● Extract
──────────

Reliability and resilience of the electricity system with high levels of renewables

From Engineer-it

The electricity supply system in Britain, which has provided reliable energy supplies for decades, is undergoing a radical transformation in the delivery of a zero carbon supply system. The headline changes are from a system based on large thermal power stations to one with a high penetration of intermittent renewables such as wind and solar. This transformation is changing the supply system characteristics from being highly controllable and highly stable with low technical risk, to a system with a large proportion of highly intermittent generation, less stable and with enhanced levels of technical risk.

Reducing carbon emissions from energy systems requires adoption of clean electricity generation and substitution of carbon fuel combustion with electricity in heating and transport. Renewable electricity from wind and solar currently play a significant and increasing part but they introduce increased technical risks which need to be managed. These increased risks come about from the major change in grid system characteristics which required radical changes in the way the network is planned and operated to ensure that the security and quality of supply standards are maintained. The increased exposure to extreme weather events adds to this changing background, resulting in an elevated risk of a major system failure.

The traditional generation capacity surplus [see glossary 1] and operating margins [see glossary 2] are significantly depleted although this has been compensated by the introduction of European interconnectors which currently supply about 10% of the GB electrical power.

The ability to recover from a grid failure or partial grid failure (a major feature of the resilience of the system) is under question. There is an urgent need for long term sustainable energy planning with less reliance on short term market solutions.

Reasons for the electricity supply to be interrupted

The causes of major system disturbances that may lead to system blackouts may be summarised as follows:

  • Electricity supply is unable to meet high demand, resulting in progressive automatic disconnection of demand across the Grid System.
  • Severe weather events that cause the network to be depleted beyond the level for which it is designed or intended to operate.
  • Insufficient reactive power leading to voltage collapse.
  • Lack of system inertia impairing the ability of the System Operator to match the system generation output to changing system demand and the ability of the network to recover automatically from transient faults.  
  • Other exceptional events, e.g. solar storms, cyber security breaches, unforeseen technical anomalies, etc

Major supply interruptions are thankfully rare in GB. When they occur, they are often the result of a combination of the above issues. However, the increase in severe weather events from climate change and the significant change in characteristic behaviour of the grid system resulting from the large-scale integration of renewable generation, give rise to an overall increased probability of a major system failure. Given the societal reliance on the electricity supply and the profound impact of a widespread blackout, it is imperative that recovery from such an event should be fast as practically possible.

Issues Contributing to Major Network Failure


The Grid System Operator (SO) and Transmission Owners have Licence obligations to plan and operate their networks to be compliant with the National Electricity Transmission System Security and Quality of Supply Standard (NETS). This provides a prescriptive minimum level of network capacity and defines the levels of network security under normal operation and under system maintenance conditions. There are no equivalent standards for the future planning or procurement of generation capacity, this is left to the electricity market.

──────────

● Goal
Resume the extract where it left off.

──────────

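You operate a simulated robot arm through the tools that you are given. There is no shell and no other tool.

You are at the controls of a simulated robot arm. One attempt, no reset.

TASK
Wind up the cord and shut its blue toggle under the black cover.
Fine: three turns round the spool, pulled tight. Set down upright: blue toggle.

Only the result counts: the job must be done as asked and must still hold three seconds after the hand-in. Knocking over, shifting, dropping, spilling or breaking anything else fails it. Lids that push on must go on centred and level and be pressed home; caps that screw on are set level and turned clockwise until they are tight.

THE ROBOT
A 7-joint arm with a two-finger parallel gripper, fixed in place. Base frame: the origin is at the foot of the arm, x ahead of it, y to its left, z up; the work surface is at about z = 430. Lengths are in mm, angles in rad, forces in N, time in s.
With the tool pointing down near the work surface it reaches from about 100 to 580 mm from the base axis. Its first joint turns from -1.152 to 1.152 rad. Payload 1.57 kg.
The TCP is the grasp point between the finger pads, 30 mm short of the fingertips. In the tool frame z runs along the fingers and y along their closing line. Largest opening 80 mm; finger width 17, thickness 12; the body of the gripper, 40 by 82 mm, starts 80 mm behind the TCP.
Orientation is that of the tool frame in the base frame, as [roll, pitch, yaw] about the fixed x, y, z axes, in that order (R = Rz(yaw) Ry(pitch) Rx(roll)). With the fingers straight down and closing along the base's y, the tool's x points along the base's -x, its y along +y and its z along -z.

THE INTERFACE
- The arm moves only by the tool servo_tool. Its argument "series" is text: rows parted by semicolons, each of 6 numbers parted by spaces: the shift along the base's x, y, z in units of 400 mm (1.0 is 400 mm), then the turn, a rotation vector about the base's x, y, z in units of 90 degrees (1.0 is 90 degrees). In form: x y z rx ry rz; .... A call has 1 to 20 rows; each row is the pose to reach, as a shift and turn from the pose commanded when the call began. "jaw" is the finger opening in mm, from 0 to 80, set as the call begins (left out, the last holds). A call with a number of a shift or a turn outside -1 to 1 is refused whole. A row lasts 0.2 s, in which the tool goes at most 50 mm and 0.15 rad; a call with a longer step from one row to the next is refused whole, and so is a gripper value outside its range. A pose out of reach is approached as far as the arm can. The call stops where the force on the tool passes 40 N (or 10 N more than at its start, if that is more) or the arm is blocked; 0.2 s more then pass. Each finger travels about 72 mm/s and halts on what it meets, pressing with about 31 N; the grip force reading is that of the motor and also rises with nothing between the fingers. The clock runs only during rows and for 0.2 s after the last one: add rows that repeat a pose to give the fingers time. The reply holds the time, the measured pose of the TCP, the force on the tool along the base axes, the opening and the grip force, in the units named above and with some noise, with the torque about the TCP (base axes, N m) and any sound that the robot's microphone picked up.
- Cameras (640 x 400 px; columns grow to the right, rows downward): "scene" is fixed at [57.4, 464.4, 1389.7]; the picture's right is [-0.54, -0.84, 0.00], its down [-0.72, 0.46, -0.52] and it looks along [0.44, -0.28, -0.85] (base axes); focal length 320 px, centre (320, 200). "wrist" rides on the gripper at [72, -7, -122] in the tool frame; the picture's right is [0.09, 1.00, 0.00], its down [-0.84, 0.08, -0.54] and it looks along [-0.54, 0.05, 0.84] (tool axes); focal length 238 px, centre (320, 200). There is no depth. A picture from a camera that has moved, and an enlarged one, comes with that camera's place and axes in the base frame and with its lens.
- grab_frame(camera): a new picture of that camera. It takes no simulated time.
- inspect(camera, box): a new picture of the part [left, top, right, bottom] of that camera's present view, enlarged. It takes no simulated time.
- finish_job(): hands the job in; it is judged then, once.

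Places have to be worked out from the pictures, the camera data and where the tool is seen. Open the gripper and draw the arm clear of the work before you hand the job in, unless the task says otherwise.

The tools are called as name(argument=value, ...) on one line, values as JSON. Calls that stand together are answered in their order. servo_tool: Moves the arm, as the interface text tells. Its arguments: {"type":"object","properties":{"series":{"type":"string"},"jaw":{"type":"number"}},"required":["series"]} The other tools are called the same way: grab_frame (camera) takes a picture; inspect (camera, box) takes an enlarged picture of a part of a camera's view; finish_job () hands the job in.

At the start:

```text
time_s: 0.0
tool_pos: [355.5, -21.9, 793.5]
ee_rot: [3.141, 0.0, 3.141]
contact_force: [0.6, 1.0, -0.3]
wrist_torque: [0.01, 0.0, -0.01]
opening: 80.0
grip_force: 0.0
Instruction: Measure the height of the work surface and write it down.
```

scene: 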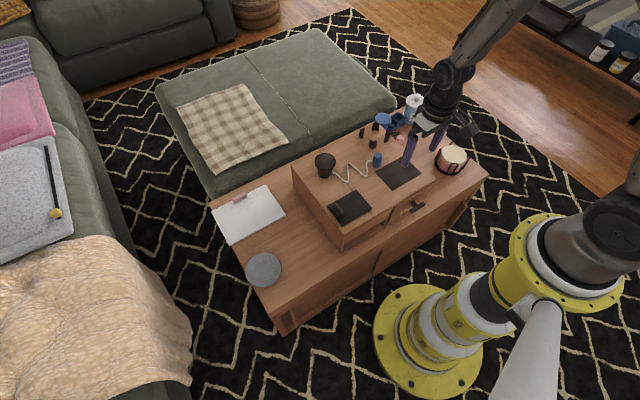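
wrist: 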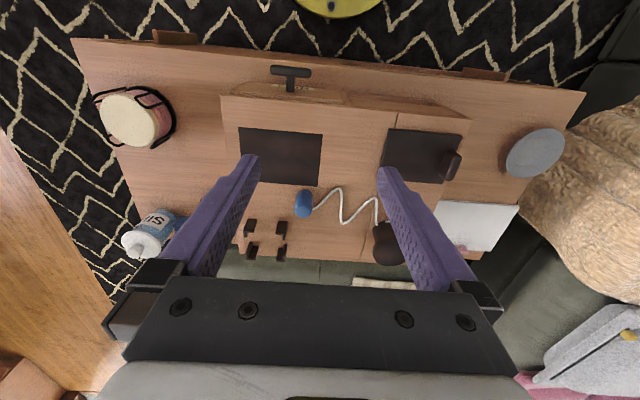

──────────

● Output of the exercise
The change in characteristics of the electricity supply system with large scale integration of renewable generation has required continuous changes to the Grid and Distribution Codes (the technical codes that govern the operation and planning of the Transmission and Distribution networks), to ensure that new plant technologies do not adversely affect the security and quality of supply.

Security of generation supply

The success of renewable generation currently results in approximately 25% of UK annual energy produced from wind, with an installed capacity of approaching 20GW. These figures are predicted to rise significant over the next decade with an offshore target of between 31 and 47GW of wind by 2030 (see NGC Future Energy Scenarios document) ]. The highest demands for electricity sometimes occur when there are very small quantities of renewable generation available. This may happen when a large high-pressure cold weather system sits over Europe, sometimes for a number of days, resulting in very little wind generation and reduced Interconnector import availability. Hence at times of reduced renewable output, generation security requires gas generation to be available and places a high reliance on gas imports from eastern Europe, Russia and Norway, with high price volatility.

The closure of coal fired power stations has resulted in severely depleted plant margins, [see glossary 2] and the closure of the nuclear fleet in coming years will further exacerbate this issue. An unintended consequence of the introduction of renewable generation is erosion of the economic case (loss of volume generation opportunity), for developers to build new conventional power stations that may back-up supplies when renewables are not available. Regulatory intervention to provide a ‘Capacity Market’, pay generators to be ‘available’ without necessarily generating, has been ineffective in stimulating new generation projects.

To address the shortage of generation capacity, Ofgem have also promoted a number of mitigation initiatives including Demand Side Management (contractual demand reductions), increased HVDC Interconnectors [glossary 3] to Europe and Energy Storage initiatives (batteries).

The NGC Future Energy Scenarios (linked above) predict that the peak demand for electricity will increase from about 58GW today to around 69GW in 2030, rising to between 92 and 113GW by 2050, under their four future energy scenarios. Electricity demand increase to supply electric vehicle charging and electric heating (including the replacement of gas central heating boilers with heat pumps), is a key deliverable for the government decarbonising policy. It is however highly questionable where this additional generation capacity may be realised without a radical change to the way future generation needs are planned, procured and delivered. It is appropriate to point out that the 20GW of gas fossil generation that plays a vital role in providing generation security today, is targeted be removed by 2050.

The future generation requirements need careful planning to ensure there is a coordinated, sustainable, efficient and secure plant mix including renewables, large and small nuclear and large-scale energy storage etc.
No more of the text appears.